EXERCISE INSTRUCTIONS
Return each entry exactly, omitting nothing. Put each line that is not blank into a JSON list as a string.

#### STORED DATA ####

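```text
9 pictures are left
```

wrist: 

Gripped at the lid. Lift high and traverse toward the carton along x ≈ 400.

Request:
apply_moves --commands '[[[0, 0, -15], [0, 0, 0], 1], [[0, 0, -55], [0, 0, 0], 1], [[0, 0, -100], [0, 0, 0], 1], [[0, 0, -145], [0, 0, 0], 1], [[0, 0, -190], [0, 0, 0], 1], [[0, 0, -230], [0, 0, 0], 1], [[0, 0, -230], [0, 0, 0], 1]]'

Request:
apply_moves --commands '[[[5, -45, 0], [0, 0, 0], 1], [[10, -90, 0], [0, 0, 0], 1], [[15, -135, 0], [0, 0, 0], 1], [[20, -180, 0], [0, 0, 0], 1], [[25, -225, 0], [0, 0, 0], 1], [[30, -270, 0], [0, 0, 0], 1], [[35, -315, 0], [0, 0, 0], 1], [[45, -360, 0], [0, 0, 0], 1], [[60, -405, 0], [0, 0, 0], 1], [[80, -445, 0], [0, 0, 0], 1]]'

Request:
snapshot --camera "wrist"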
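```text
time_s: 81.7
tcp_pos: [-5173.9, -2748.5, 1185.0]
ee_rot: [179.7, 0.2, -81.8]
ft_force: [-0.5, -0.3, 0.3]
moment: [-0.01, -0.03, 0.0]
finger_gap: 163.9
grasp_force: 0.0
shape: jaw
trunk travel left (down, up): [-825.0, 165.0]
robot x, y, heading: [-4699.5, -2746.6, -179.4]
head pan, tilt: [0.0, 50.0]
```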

####

ANSWER TO THE TASK
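[
  "```text",
  "9 pictures are left",
  "```",
  "wrist: ",
  "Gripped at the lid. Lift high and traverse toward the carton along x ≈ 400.",
  "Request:",
  "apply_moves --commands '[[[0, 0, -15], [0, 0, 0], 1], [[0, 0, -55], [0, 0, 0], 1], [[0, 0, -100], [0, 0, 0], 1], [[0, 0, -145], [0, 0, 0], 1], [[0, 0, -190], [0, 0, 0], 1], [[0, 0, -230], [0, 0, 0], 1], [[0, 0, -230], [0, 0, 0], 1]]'",
  "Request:",
  "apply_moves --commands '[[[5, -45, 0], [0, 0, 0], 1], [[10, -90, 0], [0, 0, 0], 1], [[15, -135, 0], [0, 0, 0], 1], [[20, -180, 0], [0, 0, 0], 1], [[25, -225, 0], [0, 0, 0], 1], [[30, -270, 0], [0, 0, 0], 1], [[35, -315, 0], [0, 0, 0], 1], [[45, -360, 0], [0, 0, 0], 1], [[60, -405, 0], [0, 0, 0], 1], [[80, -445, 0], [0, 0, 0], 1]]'",
  "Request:",
  "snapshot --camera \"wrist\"",
  "```text",
  "time_s: 81.7",
  "tcp_pos: [-5173.9, -2748.5, 1185.0]",
  "ee_rot: [179.7, 0.2, -81.8]",
  "ft_force: [-0.5, -0.3, 0.3]",
  "moment: [-0.01, -0.03, 0.0]",
  "finger_gap: 163.9",
  "grasp_force: 0.0",
  "shape: jaw",
  "trunk travel left (down, up): [-825.0, 165.0]",
  "robot x, y, heading: [-4699.5, -2746.6, -179.4]",
  "head pan, tilt: [0.0, 50.0]",
  "```"
]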